**Problem to solve**
Extend the text extract, starting right after its last sentence.

**Text extract**
— Begin —
Research using satellite data of ice-sheet surface elevation during the period 1992–2003 indicated that melting and ice discharge apparent in the narrow margins of the ice sheet might be partially compensated by accumulation of snow over the vast elevated highlands during wintertime, at least until 2003 (Johannessen et al. 2005). However, more recent reports (e.g. Rignot and Kanagaratnam 2006) indicate that glacier acceleration has become more widespread such that ice discharge doubled the ice-sheet mass deficit in last decade, from 90 to 220 km3 yr−1, causing an increase of sea level from 0.23 mm yr−1 in 1996 to 0.57 mm yr−1 in 2005. If the latter rate were maintained, it would raise sea level by about 6 cm over 100 years contributing on average around 0.01 Sv (Sverdrup). Presently, it appears that estimates converge around 200 Gt/year—equivalent to about 0.6 mm of the annual 3-mm rise in global sea level—some a result of enhanced runoff minus accumulation and the remainder a direct result from outlet glacier losses. Ice-sheet model surface mass balance projections for the loss of ice from Greenland from the IPCC SRES range of scenarios over 100 years were 1-8 cm (Meehl et al. 2007). A recent attempt to constrain likely loss rates from ice dynamics estimated that to 2,100 losses yielded a range of 16-54 cm sea level rise, which would contribute 0.02-0.07 Sv of freshwater on average to 2100. Higher rates of loss may be implied by recent estimates of sea level rise during the last interglacial period of 1.6 m per century, which would contribute 0.2 Sv of freshwater on average to 2100. As a result of these uncertainties, Greenland Ice Sheet melt and discharge, as well as increased freshwater input from Arctic rivers (Peterson et al. 2002; Bobylev et al. 2003), must be considered “wildcards” in scenarios of climate change, the AMOC and their impacts on the Arctic and northern Europe.
Impacts
Here, we summarise the potential impacts on the following: (1) marine and sea ice–based ecosystems, (2) fisheries and (3) marine transportation and offshore activities. These summaries are based on assessments from ACIA (2004) and the EU 5th Framework research project “Arctic Ice Cover Simulation Experiment” (AICSEX), coordinated by the lead author (Johannessen et al. 2004a), reports from research done by the Institute of Marine Research, Bergen and the University of Oslo, Norway, as well as the ongoing Ecosystem Studies of Sub-Arctic Seas (ESSAS) program, which addresses the need to understand how climate change will affect the marine ecosystems and fisheries of the sub-arctic seas and their sustainability (Hunt and Drinkwater 2005).
— End —
**Collected data**
— Begin —
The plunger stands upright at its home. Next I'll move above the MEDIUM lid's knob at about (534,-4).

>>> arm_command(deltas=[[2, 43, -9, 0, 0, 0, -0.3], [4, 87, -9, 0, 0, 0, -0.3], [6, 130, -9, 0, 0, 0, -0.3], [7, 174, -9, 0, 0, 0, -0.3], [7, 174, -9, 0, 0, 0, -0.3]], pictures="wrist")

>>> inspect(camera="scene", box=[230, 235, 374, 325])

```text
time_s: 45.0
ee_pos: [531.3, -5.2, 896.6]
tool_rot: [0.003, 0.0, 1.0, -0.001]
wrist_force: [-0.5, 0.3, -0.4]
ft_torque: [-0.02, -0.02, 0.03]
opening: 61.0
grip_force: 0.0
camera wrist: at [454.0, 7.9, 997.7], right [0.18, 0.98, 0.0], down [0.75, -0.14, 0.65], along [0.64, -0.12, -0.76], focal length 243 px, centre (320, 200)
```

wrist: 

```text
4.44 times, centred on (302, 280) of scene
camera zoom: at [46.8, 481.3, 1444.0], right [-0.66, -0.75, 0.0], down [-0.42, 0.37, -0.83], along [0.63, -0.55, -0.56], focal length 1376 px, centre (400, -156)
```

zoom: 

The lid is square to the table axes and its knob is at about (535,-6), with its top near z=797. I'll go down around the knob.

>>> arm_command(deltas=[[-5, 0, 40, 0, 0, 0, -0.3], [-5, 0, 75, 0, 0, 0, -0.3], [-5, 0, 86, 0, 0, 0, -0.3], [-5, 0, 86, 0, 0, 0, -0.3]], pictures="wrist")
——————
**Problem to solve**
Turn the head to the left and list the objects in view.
— End —
**Answer to this task**
Marine and sea ice–based ecosystems
The effects of climate change on Arctic marine ecosystems are twofold—physical and chemical. Here, we address primarily the physical effects, e.g. related to increases in sea temperature, changes in water masses, circulation and the sea-ice cover. The chemical effects, e.g. ocean acidification resulting from atmospheric CO2 uptake, although not discussed here, may also impact Arctic marine ecosystems in the future. The consequences of ocean acidification may affect polar waters first, and moreover, there are indications that conditions adversely impacting high-latitude ecosystems may develop within decades, not centuries, as believed previously (Orr et al. 2005).
Marine food webs and climate
Arctic and sub-Arctic marine food webs are fundamentally influenced by the coupled ocean–ice–atmosphere system. For example, in the food web for the Barents Sea—which can be described in a simplified manner as consisting of phytoplankton (1st level), zooplankton (2nd level), capelin and herring (3rd level), cod (4th level), seals and whales (5th level)—phytoplankton, capelin, seals, and whales are closely linked to the sea-ice edge. Zooplankton, fish and whales are heavily dependent on the “right” sea temperature. Cloudiness and wind velocities are also important climatic factors (Stenseth et al. 2002). Moreover, all members of the ecosystem are highly dependent of each other, as illustrated in Fig. 8. Therefore, a threshold crossed for one member may substantially affect other members and the Arctic ecosystem as a whole. The exact thresholds in terms of specific temperatures expected at time periods in the future are presently uncertain, although research into temperature dependencies of food web members ranging from some algal to fish species has established some relationships, as described in the followed sections.
Schematic diagram of an Arctic marine ecosystem (centre), exemplified by the Barents Sea. Also indicated are the key climatic factors influencing the food web in the region. Modified from Stenseth et al. (2002)
Plankton
The algae growing at the base of the sea-ice cover play an important role in sustaining secondary production, and it is thought that such algae can affect the pelagic food web through their effect on the phytoplankton bloom near the ice edge. Changes in the sea ice and snow cover on the ice may strongly affect these algae and hence the food web (Lavoie et al. 2005). Dramatic changes in plankton and fish resources in the Arctic marginal seas have been related to transitioning from cold to warm periods associated with changes in the position of the sea-ice edge and Atlantic water inflow events. Recent case studies from the Barents Sea show that in a climatically cold year, the zooplankton biomass is highest in the Arctic waters of the north-eastern Barents Sea—due to the increase in larger Arctic amphipod species such as Themisto libellula. In a climatically warm year, the zooplankton biomass is high in the Atlantic waters of the south-western Barents Sea. The large increase in zooplankton biomass in the Atlantic waters was presumably due to the higher inflow of advected organisms, e.g. Calanus spp., as well as high temperatures, which may lead to high growth rates of zooplankton.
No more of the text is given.